Das Herz des neuen Deutschen Films
Rückblicke auf die Ära Fassbinder
Von Wolfram Schütte
Der Neue Deutsche Film (was von den „Oberhausenern“ geblieben ist und danach kam) besitzt viele Energien. Alexander Kluge wäre seine kombinatorische Intelligenz, Werner Herzog sein athletischer Wille, Wim Wenders seine phänomenologische Wahrnehmungskraft, Werner Schroeter sein Emphatiker der Emotion, Herbert Achternbusch der Rebell seines Eigensinns, und Volker Schlöndorff ist sein Handwerker. Rainer Werner Fassbinder aber wäre das Herz, die schlagende, vibrierende Mitte aller dieser Partialtriebe, dieser je eigenen energetischen Ausprägungen gewesen. Melos und Melodramatik, Emotion und Kalkül, Wahrnehmungssensibilität und handwerkliche Perfektion: im Schnittpunkt dieses Spannungsfelds ist der Ort seines künstlerischen Werks zu finden; es war das Prisma, in dem sich die Arbeiten der anderen brachen. Fassbinder war die dominierende künstlerische Persönlichkeit des Neuen Deutschen Films; weil er auf verschiedene Weise zwischen Avantgarde und Konvention, dem Zentrum und der Peripherie, dem Neuen und dem Alten und zwischen den Medien (Film und Fernsehen und Theater) vermittelte; weil er in alle ästhetischen Bereiche kraft seiner Sensibilität, Intelligenz und Phantasie ausschwärmte und weil er sich in seinen Arbeiten, im Laufe seiner künstlerischen Entwicklung und aufgrund seiner speziellen Tätigkeiten soviel aneignete, in sich einsog und weitergab.

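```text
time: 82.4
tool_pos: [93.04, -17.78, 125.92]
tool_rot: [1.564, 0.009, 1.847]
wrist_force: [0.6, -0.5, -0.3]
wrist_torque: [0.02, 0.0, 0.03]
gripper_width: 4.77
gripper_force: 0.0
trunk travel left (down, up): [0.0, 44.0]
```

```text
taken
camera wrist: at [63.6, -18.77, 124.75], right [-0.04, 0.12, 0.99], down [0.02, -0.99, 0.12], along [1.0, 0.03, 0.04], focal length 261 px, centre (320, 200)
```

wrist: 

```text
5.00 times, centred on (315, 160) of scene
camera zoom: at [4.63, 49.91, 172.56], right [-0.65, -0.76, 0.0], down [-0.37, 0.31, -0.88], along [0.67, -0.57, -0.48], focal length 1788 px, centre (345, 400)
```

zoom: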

Vor allem aber stand er im Zentrum, als Gravitationsfeld des Neuen Deutschen Films, weil er dessen entschiedenster Erzähler war. Er hinterließ – von LIEBE IST KÄLTER ALS DER TOD bis zu QUERELLE – nicht nur ein Decamerone von Geschichten, Anekdoten, Erzählungen; sondern vor allem eine kaum überschaubare Galerie von Porträts. Er war ein Darsteller, Beschreiber, ein Maler von Menschen, von Charakteren; die Palette seiner Menschendarstellungskunst umfasste alle Farben, sein Interesse richtete sich auf alle Formen menschlicher Existenz, der Fokus seiner Wahrnehmungsfähigkeit und seiner Gestaltungskraft umfasste Alte und Junge, Frauen und Männer – alle Differenzen und Homogenitäten zwischen ihnen. Erst im Rückblick – und vielleicht braucht dieser Blick noch eine größere Distanz, um sich dessen bewusst zu werden – wird man inne, welche Comédie humaine Rainer Werner Fassbinder in seinem Oeuvre hinterlassen hat, wie intensiv seine filmischen Erzählungen von Menschen durchtränkt sind von der Politik, der Geschichte und dem Alltag, den Wechseln und den Kontinuitäten im Lebenszusammenhang Deutschlands – gerade auch dort, wo er das Land und seine Geschichte nicht in paradigmatischen Augenblicken und Menschen – wie z. B. dem HÄNDLER DER VIER JAHRESZEITEN oder der EHE DER MARIA BRAUN – sich zu imaginieren versuchte; auch (wenn nicht gerade) solche scheinbar zutiefst persönliche Auseinandersetzungen wie WARNUNG VOR EINER HEILIGEN NUTTE, IN EINEM JAHR MIT 13 MONDEN und QUERELLE (oder „Nebenarbeiten“ wie ANGST VOR DER ANGST und ICH WILL DOCH NUR, DASS IHR MICH LIEBT) fallen weder als subjektive Privatissima noch als periphere Fingerübungen aus einem Oeuvre, dessen künstlerisches und geistiges Temperament – so sehr es jeden Stoff prägte – den immer gegenwärtigen Charakter einer zeitgenössischen Zeugenschaft besaß.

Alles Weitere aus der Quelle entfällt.